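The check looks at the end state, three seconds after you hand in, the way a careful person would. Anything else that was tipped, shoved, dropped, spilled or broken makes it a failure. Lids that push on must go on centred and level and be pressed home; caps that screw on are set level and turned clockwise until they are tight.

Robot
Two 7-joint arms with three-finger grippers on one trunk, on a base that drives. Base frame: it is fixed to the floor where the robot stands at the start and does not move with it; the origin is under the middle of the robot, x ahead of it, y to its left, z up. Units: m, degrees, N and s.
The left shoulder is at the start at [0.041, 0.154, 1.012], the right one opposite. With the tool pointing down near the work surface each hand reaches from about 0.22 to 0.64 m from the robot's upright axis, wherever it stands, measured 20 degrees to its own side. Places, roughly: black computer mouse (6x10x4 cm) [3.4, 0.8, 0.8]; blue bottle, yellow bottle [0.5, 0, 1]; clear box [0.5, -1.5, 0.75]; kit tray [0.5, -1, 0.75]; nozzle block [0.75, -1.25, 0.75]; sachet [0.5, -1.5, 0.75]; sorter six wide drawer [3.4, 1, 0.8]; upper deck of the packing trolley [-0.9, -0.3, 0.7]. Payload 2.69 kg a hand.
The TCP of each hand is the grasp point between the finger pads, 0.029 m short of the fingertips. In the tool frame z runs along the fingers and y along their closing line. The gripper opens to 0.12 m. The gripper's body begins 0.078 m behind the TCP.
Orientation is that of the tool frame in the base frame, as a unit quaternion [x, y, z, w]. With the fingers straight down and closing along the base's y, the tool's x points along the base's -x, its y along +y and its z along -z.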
· · · · ·
• WHAT IS EXPECTED: Print the whole listing again, exactly.

• RESULT:
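The check looks at the end state, three seconds after you hand in, the way a careful person would. Anything else that was tipped, shoved, dropped, spilled or broken makes it a failure. Lids that push on must go on centred and level and be pressed home; caps that screw on are set level and turned clockwise until they are tight.

Robot
Two 7-joint arms with three-finger grippers on one trunk, on a base that drives. Base frame: it is fixed to the floor where the robot stands at the start and does not move with it; the origin is under the middle of the robot, x ahead of it, y to its left, z up. Units: m, degrees, N and s.
The left shoulder is at the start at [0.041, 0.154, 1.012], the right one opposite. With the tool pointing down near the work surface each hand reaches from about 0.22 to 0.64 m from the robot's upright axis, wherever it stands, measured 20 degrees to its own side. Places, roughly: black computer mouse (6x10x4 cm) [3.4, 0.8, 0.8]; blue bottle, yellow bottle [0.5, 0, 1]; clear box [0.5, -1.5, 0.75]; kit tray [0.5, -1, 0.75]; nozzle block [0.75, -1.25, 0.75]; sachet [0.5, -1.5, 0.75]; sorter six wide drawer [3.4, 1, 0.8]; upper deck of the packing trolley [-0.9, -0.3, 0.7]. Payload 2.69 kg a hand.
The TCP of each hand is the grasp point between the finger pads, 0.029 m short of the fingertips. In the tool frame z runs along the fingers and y along their closing line. The gripper opens to 0.12 m. The gripper's body begins 0.078 m behind the TCP.
Orientation is that of the tool frame in the base frame, as a unit quaternion [x, y, z, w]. With the fingers straight down and closing along the base's y, the tool's x points along the base's -x, its y along +y and its z along -z.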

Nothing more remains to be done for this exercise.